:: WHAT THIS TASK INVOLVES ::
Write out the entries verbatim and leave the images out of the copy.

——————————

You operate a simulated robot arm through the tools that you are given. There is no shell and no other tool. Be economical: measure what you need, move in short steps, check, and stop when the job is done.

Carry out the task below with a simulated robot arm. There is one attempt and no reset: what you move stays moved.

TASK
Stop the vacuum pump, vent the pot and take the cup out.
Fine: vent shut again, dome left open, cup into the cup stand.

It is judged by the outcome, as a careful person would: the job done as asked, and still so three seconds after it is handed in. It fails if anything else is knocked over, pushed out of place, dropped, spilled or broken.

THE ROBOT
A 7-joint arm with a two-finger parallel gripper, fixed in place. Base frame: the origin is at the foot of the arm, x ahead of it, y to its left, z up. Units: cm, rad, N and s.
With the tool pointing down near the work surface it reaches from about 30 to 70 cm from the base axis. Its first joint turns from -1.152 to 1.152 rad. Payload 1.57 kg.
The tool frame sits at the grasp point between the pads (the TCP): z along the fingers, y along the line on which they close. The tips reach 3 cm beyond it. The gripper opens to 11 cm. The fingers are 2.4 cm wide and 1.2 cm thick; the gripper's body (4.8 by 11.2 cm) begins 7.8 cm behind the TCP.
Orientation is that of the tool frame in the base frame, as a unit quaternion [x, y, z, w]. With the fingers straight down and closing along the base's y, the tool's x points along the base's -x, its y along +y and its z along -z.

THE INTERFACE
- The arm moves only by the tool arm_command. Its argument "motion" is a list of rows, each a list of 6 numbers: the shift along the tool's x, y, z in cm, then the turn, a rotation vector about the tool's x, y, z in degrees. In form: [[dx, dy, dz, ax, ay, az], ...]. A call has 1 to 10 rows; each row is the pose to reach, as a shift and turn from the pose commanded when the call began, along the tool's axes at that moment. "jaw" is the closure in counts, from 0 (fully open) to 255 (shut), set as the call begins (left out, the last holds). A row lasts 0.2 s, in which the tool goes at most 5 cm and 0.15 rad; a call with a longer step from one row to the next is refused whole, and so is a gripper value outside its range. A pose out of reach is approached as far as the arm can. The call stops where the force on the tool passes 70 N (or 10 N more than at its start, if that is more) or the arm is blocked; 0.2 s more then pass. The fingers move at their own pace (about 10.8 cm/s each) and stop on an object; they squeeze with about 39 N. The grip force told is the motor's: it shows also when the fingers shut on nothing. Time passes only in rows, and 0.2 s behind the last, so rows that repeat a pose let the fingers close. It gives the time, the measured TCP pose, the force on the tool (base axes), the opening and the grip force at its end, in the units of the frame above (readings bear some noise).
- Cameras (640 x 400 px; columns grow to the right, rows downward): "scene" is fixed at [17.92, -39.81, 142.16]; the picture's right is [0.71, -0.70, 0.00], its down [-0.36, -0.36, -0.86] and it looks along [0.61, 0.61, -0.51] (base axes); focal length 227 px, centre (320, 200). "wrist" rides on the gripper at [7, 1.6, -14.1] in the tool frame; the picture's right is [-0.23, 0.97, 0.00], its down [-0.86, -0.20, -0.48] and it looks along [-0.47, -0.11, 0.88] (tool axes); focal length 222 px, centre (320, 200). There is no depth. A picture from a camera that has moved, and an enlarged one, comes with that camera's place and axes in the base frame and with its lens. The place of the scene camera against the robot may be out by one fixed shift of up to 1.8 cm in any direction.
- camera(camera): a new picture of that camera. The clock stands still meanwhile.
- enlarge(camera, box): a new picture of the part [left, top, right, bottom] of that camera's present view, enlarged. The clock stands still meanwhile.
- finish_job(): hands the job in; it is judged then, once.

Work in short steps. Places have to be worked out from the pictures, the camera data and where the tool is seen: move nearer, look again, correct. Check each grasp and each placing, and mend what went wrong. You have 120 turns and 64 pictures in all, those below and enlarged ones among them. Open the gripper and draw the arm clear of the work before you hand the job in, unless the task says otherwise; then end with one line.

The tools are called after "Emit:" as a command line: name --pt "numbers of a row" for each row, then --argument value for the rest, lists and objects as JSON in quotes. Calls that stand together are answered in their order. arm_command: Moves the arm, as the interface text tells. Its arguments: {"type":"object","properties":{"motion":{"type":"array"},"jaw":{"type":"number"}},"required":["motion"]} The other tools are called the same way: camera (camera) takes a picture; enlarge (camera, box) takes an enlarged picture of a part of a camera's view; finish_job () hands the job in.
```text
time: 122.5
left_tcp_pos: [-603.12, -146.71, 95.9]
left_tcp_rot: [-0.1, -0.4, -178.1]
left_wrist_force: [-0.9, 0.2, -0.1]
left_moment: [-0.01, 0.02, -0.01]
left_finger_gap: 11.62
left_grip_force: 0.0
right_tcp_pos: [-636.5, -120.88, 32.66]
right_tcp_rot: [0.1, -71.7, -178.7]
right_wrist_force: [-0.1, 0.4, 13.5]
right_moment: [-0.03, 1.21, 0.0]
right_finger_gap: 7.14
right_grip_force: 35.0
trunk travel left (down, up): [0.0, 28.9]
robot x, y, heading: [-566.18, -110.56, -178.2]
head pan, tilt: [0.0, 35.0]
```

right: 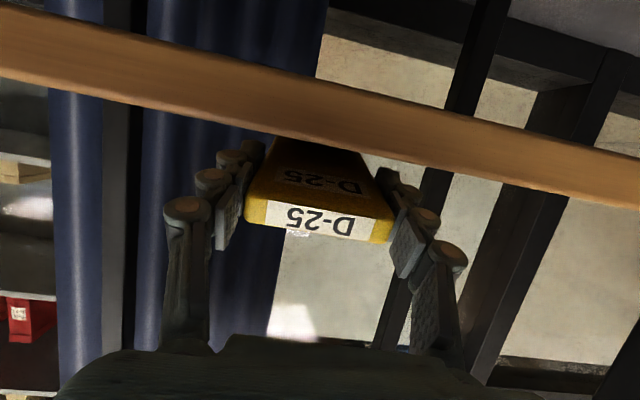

——————————

:: THE RESULT ::
You operate a simulated robot arm through the tools that you are given. There is no shell and no other tool. Be economical: measure what you need, move in short steps, check, and stop when the job is done.

Carry out the task below with a simulated robot arm. There is one attempt and no reset: what you move stays moved.

TASK
Stop the vacuum pump, vent the pot and take the cup out.
Fine: vent shut again, dome left open, cup into the cup stand.

It is judged by the outcome, as a careful person would: the job done as asked, and still so three seconds after it is handed in. It fails if anything else is knocked over, pushed out of place, dropped, spilled or broken.

THE ROBOT
A 7-joint arm with a two-finger parallel gripper, fixed in place. Base frame: the origin is at the foot of the arm, x ahead of it, y to its left, z up. Units: cm, rad, N and s.
With the tool pointing down near the work surface it reaches from about 30 to 70 cm from the base axis. Its first joint turns from -1.152 to 1.152 rad. Payload 1.57 kg.
The tool frame sits at the grasp point between the pads (the TCP): z along the fingers, y along the line on which they close. The tips reach 3 cm beyond it. The gripper opens to 11 cm. The fingers are 2.4 cm wide and 1.2 cm thick; the gripper's body (4.8 by 11.2 cm) begins 7.8 cm behind the TCP.
Orientation is that of the tool frame in the base frame, as a unit quaternion [x, y, z, w]. With the fingers straight down and closing along the base's y, the tool's x points along the base's -x, its y along +y and its z along -z.

THE INTERFACE
- The arm moves only by the tool arm_command. Its argument "motion" is a list of rows, each a list of 6 numbers: the shift along the tool's x, y, z in cm, then the turn, a rotation vector about the tool's x, y, z in degrees. In form: [[dx, dy, dz, ax, ay, az], ...]. A call has 1 to 10 rows; each row is the pose to reach, as a shift and turn from the pose commanded when the call began, along the tool's axes at that moment. "jaw" is the closure in counts, from 0 (fully open) to 255 (shut), set as the call begins (left out, the last holds). A row lasts 0.2 s, in which the tool goes at most 5 cm and 0.15 rad; a call with a longer step from one row to the next is refused whole, and so is a gripper value outside its range. A pose out of reach is approached as far as the arm can. The call stops where the force on the tool passes 70 N (or 10 N more than at its start, if that is more) or the arm is blocked; 0.2 s more then pass. The fingers move at their own pace (about 10.8 cm/s each) and stop on an object; they squeeze with about 39 N. The grip force told is the motor's: it shows also when the fingers shut on nothing. Time passes only in rows, and 0.2 s behind the last, so rows that repeat a pose let the fingers close. It gives the time, the measured TCP pose, the force on the tool (base axes), the opening and the grip force at its end, in the units of the frame above (readings bear some noise).
- Cameras (640 x 400 px; columns grow to the right, rows downward): "scene" is fixed at [17.92, -39.81, 142.16]; the picture's right is [0.71, -0.70, 0.00], its down [-0.36, -0.36, -0.86] and it looks along [0.61, 0.61, -0.51] (base axes); focal length 227 px, centre (320, 200). "wrist" rides on the gripper at [7, 1.6, -14.1] in the tool frame; the picture's right is [-0.23, 0.97, 0.00], its down [-0.86, -0.20, -0.48] and it looks along [-0.47, -0.11, 0.88] (tool axes); focal length 222 px, centre (320, 200). There is no depth. A picture from a camera that has moved, and an enlarged one, comes with that camera's place and axes in the base frame and with its lens. The place of the scene camera against the robot may be out by one fixed shift of up to 1.8 cm in any direction.
- camera(camera): a new picture of that camera. The clock stands still meanwhile.
- enlarge(camera, box): a new picture of the part [left, top, right, bottom] of that camera's present view, enlarged. The clock stands still meanwhile.
- finish_job(): hands the job in; it is judged then, once.

Work in short steps. Places have to be worked out from the pictures, the camera data and where the tool is seen: move nearer, look again, correct. Check each grasp and each placing, and mend what went wrong. You have 120 turns and 64 pictures in all, those below and enlarged ones among them. Open the gripper and draw the arm clear of the work before you hand the job in, unless the task says otherwise; then end with one line.

The tools are called after "Emit:" as a command line: name --pt "numbers of a row" for each row, then --argument value for the rest, lists and objects as JSON in quotes. Calls that stand together are answered in their order. arm_command: Moves the arm, as the interface text tells. Its arguments: {"type":"object","properties":{"motion":{"type":"array"},"jaw":{"type":"number"}},"required":["motion"]} The other tools are called the same way: camera (camera) takes a picture; enlarge (camera, box) takes an enlarged picture of a part of a camera's view; finish_job () hands the job in.
```text
time: 122.5
left_tcp_pos: [-603.12, -146.71, 95.9]
left_tcp_rot: [-0.1, -0.4, -178.1]
left_wrist_force: [-0.9, 0.2, -0.1]
left_moment: [-0.01, 0.02, -0.01]
left_finger_gap: 11.62
left_grip_force: 0.0
right_tcp_pos: [-636.5, -120.88, 32.66]
right_tcp_rot: [0.1, -71.7, -178.7]
right_wrist_force: [-0.1, 0.4, 13.5]
right_moment: [-0.03, 1.21, 0.0]
right_finger_gap: 7.14
right_grip_force: 35.0
trunk travel left (down, up): [0.0, 28.9]
robot x, y, heading: [-566.18, -110.56, -178.2]
head pan, tilt: [0.0, 35.0]
```

right: 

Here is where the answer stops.